Non è che mi faccia crescere i peli sotto le ascelle o abbia smesso di specchiarmi, semplicemente mi basto un po’ di più. C’è poi l’aspetto della sensibilità. Non riesco ancora a elaborare profondamente quello che è accaduto, che sta accadendo. La distanza emotiva dalle cose è di qualche centimetro scarso, non posso ripercorrere alcuni passaggi del lockdown senza commuovermi, senza avvertire un disordine intimo, profondo, su cui non so intervenire. Penso a quando mi svegliavo e piangevo, svegliavo il mio fidanzato con questa angoscia di vivere perennemente nel presente, di non sapere interpretare gli eventi, di sentire il dolore delle persone. Di aprire la finestra e vedere la città in una specie di fermo immagine, di vedere la città cambiare tra una stagione e l’altra senza viverla, di vedere l’erba dove non c’era, tra le mattonelle del marciapiede sotto casa.
La natura non mi ha consolata durante il lockdown, mi ha spaventata.
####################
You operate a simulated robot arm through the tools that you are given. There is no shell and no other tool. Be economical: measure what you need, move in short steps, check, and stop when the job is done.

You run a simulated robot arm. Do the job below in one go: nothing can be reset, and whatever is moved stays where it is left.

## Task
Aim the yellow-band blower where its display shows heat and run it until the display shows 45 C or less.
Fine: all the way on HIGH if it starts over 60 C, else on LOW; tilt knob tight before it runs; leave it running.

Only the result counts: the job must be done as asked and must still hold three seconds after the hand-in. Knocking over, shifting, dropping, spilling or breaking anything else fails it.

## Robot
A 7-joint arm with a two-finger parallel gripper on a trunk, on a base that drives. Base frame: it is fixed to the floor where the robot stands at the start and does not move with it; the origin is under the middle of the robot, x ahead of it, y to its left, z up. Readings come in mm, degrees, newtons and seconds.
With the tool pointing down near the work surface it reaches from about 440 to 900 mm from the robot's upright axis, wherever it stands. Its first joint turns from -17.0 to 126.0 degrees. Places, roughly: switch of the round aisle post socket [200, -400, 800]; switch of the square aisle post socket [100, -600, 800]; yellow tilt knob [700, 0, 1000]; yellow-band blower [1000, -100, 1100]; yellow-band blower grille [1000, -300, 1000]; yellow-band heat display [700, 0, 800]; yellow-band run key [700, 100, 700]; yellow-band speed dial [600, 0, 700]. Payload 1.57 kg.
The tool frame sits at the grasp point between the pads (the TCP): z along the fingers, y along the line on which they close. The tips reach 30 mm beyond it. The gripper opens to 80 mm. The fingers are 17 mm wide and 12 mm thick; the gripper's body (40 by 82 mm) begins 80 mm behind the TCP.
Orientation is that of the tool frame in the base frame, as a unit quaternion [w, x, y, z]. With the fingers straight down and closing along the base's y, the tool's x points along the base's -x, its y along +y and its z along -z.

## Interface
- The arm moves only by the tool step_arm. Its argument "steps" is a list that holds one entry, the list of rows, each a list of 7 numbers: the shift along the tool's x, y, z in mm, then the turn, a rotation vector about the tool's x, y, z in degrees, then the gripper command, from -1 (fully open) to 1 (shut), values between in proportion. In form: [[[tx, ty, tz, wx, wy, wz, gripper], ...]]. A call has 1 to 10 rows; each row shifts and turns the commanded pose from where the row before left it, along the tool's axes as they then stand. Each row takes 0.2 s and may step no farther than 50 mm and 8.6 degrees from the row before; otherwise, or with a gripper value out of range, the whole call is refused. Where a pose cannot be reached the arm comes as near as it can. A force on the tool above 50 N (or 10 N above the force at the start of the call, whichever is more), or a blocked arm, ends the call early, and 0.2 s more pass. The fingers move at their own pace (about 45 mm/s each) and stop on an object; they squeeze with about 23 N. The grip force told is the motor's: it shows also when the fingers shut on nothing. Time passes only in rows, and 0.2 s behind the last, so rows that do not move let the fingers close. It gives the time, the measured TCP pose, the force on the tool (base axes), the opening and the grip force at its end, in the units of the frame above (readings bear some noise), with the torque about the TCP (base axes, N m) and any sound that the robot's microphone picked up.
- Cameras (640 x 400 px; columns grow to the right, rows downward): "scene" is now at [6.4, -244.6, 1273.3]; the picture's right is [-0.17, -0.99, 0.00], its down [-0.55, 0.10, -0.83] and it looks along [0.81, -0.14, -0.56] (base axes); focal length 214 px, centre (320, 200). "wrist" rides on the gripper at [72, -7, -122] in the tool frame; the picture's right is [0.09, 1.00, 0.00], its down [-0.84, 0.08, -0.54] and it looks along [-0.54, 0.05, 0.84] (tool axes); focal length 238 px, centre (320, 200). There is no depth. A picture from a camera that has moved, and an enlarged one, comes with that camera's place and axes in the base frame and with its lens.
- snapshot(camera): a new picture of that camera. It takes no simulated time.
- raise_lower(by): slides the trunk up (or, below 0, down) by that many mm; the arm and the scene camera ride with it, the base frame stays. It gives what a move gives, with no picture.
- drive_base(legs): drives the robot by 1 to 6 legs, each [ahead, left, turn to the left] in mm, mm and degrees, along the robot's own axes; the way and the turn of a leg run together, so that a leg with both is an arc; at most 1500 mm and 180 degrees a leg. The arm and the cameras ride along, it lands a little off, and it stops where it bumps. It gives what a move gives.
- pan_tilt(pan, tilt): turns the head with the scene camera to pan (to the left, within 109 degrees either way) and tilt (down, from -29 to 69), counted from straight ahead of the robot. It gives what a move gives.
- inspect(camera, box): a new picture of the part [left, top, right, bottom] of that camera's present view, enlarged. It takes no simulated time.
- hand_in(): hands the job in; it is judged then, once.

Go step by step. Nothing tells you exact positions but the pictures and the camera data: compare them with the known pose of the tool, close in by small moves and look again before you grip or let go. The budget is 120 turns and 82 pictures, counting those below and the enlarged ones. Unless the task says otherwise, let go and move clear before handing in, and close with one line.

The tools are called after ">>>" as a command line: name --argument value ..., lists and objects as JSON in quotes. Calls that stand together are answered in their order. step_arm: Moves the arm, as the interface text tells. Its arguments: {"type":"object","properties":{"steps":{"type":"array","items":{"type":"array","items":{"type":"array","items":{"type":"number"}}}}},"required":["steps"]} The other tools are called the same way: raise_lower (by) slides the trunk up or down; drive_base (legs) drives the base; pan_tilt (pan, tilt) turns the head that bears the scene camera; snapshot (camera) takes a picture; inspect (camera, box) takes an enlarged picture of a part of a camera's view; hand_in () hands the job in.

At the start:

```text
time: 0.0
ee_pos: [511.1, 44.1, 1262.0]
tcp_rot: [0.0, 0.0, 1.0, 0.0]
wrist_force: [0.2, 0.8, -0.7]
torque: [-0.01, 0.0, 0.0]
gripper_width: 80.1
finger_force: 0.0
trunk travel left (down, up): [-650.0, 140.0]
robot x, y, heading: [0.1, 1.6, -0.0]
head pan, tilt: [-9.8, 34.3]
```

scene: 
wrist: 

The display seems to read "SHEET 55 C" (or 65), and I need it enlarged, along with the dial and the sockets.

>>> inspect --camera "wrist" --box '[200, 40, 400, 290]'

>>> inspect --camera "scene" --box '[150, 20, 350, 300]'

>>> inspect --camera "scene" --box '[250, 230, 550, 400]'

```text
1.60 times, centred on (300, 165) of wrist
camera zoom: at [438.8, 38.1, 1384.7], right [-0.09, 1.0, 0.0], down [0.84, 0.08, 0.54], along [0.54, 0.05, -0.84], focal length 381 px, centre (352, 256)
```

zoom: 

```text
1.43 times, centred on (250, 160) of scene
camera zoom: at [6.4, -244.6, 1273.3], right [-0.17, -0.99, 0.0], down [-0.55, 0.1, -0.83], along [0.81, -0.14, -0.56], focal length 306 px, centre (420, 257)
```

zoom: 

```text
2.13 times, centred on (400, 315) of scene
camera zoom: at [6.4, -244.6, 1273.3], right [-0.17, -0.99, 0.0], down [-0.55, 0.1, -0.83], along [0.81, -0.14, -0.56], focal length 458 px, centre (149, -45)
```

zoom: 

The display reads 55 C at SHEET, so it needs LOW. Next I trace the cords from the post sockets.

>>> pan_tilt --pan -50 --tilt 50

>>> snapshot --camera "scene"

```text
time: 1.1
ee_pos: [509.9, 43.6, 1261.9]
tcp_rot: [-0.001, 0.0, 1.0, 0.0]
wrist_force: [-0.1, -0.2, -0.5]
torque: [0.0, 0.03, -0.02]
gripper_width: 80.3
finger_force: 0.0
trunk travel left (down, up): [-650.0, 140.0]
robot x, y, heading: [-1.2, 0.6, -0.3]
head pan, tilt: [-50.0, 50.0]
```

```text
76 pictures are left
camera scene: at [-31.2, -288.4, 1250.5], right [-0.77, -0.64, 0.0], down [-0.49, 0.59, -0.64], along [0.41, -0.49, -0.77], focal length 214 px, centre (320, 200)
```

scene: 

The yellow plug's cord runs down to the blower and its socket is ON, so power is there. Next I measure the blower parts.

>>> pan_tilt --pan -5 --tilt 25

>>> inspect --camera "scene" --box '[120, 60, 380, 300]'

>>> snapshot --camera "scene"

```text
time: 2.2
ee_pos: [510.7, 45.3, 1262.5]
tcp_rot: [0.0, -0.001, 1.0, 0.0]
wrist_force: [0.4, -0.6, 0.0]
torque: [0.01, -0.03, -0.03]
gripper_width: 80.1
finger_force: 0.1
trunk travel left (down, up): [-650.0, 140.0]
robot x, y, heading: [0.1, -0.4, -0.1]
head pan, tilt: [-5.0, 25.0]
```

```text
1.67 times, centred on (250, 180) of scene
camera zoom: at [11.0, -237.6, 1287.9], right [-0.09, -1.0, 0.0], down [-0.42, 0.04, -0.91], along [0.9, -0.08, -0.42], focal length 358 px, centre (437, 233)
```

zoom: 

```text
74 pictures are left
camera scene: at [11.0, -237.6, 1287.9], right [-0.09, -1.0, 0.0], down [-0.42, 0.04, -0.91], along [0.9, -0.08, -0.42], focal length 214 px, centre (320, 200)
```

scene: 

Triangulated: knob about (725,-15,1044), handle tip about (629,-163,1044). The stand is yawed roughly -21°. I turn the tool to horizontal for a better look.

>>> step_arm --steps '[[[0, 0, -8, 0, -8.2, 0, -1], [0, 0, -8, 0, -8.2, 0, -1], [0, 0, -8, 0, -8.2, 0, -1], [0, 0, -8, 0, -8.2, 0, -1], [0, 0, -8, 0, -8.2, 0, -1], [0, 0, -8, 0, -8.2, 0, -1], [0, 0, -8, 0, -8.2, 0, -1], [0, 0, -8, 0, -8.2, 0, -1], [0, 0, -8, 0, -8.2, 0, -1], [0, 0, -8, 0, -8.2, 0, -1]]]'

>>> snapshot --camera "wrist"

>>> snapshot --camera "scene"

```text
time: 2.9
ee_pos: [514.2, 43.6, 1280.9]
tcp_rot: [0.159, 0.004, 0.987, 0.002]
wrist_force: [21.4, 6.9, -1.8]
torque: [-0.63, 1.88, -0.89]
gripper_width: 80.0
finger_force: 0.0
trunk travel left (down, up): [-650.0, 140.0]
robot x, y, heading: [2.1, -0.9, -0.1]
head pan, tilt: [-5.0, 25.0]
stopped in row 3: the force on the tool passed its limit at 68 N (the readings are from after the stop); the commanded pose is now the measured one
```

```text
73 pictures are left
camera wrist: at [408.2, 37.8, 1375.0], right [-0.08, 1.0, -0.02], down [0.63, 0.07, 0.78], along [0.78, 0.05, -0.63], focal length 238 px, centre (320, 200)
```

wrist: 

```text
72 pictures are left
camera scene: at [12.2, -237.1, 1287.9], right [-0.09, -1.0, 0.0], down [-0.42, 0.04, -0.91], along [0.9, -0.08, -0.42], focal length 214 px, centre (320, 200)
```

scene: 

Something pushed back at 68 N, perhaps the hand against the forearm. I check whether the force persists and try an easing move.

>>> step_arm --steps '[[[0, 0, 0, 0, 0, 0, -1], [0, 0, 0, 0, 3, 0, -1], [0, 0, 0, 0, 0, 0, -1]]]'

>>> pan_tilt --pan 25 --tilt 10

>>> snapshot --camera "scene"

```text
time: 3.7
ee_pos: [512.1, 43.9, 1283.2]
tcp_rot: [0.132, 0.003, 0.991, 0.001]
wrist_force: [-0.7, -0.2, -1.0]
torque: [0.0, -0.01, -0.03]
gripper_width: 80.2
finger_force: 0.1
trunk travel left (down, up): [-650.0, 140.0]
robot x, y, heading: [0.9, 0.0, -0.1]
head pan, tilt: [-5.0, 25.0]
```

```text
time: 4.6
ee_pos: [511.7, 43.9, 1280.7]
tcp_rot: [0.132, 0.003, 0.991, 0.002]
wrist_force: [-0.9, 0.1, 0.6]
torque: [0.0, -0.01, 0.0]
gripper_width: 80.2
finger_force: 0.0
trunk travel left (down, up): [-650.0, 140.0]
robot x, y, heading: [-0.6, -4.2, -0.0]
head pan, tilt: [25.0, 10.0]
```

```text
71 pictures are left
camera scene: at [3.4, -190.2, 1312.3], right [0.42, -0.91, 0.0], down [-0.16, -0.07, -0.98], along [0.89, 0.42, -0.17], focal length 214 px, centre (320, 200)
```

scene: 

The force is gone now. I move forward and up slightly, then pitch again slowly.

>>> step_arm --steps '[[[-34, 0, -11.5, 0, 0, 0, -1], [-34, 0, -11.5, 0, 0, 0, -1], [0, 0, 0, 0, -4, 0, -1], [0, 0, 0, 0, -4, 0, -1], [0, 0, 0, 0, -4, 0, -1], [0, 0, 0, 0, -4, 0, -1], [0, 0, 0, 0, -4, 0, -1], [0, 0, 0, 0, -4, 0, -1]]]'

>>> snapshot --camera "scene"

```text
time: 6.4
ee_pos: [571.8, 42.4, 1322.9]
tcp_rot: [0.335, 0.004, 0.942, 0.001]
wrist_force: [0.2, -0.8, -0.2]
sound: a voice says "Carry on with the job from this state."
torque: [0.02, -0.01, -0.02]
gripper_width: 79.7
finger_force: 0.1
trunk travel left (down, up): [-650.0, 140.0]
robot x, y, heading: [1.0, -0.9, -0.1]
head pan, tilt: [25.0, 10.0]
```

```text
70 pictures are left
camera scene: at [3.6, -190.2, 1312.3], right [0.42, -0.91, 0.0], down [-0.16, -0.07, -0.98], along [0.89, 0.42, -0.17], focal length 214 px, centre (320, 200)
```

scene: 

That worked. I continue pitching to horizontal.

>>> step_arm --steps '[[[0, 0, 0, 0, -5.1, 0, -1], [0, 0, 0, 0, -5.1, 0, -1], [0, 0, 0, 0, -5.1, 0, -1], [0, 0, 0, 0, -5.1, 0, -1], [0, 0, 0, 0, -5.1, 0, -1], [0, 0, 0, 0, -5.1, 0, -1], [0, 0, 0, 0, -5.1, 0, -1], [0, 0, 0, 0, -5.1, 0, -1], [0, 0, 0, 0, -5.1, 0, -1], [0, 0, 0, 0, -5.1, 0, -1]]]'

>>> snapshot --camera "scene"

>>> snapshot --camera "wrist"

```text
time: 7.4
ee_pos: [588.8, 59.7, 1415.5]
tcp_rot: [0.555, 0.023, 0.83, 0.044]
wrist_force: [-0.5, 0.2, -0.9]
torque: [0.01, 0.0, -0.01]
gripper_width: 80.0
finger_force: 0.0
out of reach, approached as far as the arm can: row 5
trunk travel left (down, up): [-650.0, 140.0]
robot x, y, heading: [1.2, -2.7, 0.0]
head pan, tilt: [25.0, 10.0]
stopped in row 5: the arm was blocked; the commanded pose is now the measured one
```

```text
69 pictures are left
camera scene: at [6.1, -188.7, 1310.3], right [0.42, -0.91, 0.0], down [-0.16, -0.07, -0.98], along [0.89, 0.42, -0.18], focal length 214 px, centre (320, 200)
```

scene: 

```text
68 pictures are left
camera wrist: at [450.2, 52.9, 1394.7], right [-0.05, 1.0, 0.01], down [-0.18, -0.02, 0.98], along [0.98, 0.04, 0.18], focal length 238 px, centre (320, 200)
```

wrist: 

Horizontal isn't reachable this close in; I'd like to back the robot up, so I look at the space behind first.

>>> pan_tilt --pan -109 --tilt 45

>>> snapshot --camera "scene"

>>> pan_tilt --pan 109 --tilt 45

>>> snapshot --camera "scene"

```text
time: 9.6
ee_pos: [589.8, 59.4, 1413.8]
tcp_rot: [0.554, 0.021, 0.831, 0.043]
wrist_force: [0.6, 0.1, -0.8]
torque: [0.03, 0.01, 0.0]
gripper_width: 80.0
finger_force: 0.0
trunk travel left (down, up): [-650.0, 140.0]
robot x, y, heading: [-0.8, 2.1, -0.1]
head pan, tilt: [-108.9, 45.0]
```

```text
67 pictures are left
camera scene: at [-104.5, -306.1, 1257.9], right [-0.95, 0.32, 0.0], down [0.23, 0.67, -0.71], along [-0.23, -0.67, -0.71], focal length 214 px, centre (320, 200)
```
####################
Un giorno – era ormai maggio – stavamo pranzando sul terrazzo e nel parco davanti casa c’era un gigantesco airone che passeggiava indisturbato. Lo guardavamo increduli. È un parco piccolo quello di fronte casa, nel cuore della città, tra una sopraelevata e un centro commerciale. Quell’airone non mi ha regalato la poesia che mi avrebbe dovuto regalare. Era ciò che sopravviveva nel mondo, mentre noi ci nascondevamo. Mi sembrava stonato, arrogante.
Oggi, quando scendo sotto casa e vedo quei luoghi che ho visto deserti per mesi ormai vivi e ripopolati, sento qualcosa che fa ancora male, come se la normalità fosse nel posto sbagliato. Poi c’è un’idea inedita di futuro. L’idea masticata di lasciare i luoghi in cui ho vissuto in questi anni, che non avevo mai avuto. L’idea di cercare una nuova dimensione, come quando cambi taglia e il guardaroba non ti entra più.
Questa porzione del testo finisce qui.